DO THIS
Output the full listing word for word.

DATA SEGMENT
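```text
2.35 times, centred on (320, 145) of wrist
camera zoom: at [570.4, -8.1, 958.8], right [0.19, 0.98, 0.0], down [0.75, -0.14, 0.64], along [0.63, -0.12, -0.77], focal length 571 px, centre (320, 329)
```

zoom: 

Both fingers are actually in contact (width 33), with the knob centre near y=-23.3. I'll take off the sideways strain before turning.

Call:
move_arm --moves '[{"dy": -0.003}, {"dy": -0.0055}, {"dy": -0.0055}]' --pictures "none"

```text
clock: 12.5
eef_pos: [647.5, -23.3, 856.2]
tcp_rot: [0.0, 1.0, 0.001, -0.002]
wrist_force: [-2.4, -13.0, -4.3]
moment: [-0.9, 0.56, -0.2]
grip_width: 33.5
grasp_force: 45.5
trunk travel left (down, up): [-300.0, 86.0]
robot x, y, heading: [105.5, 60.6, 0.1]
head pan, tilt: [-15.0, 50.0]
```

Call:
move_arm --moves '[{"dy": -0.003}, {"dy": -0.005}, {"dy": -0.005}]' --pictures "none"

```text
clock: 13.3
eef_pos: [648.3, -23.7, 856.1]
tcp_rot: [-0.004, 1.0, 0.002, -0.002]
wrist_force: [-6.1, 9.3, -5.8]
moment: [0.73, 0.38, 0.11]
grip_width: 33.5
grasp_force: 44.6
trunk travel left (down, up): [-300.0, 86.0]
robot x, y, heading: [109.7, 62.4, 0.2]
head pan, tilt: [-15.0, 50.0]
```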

TASK RESPONSE
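```text
2.35 times, centred on (320, 145) of wrist
camera zoom: at [570.4, -8.1, 958.8], right [0.19, 0.98, 0.0], down [0.75, -0.14, 0.64], along [0.63, -0.12, -0.77], focal length 571 px, centre (320, 329)
```

zoom: 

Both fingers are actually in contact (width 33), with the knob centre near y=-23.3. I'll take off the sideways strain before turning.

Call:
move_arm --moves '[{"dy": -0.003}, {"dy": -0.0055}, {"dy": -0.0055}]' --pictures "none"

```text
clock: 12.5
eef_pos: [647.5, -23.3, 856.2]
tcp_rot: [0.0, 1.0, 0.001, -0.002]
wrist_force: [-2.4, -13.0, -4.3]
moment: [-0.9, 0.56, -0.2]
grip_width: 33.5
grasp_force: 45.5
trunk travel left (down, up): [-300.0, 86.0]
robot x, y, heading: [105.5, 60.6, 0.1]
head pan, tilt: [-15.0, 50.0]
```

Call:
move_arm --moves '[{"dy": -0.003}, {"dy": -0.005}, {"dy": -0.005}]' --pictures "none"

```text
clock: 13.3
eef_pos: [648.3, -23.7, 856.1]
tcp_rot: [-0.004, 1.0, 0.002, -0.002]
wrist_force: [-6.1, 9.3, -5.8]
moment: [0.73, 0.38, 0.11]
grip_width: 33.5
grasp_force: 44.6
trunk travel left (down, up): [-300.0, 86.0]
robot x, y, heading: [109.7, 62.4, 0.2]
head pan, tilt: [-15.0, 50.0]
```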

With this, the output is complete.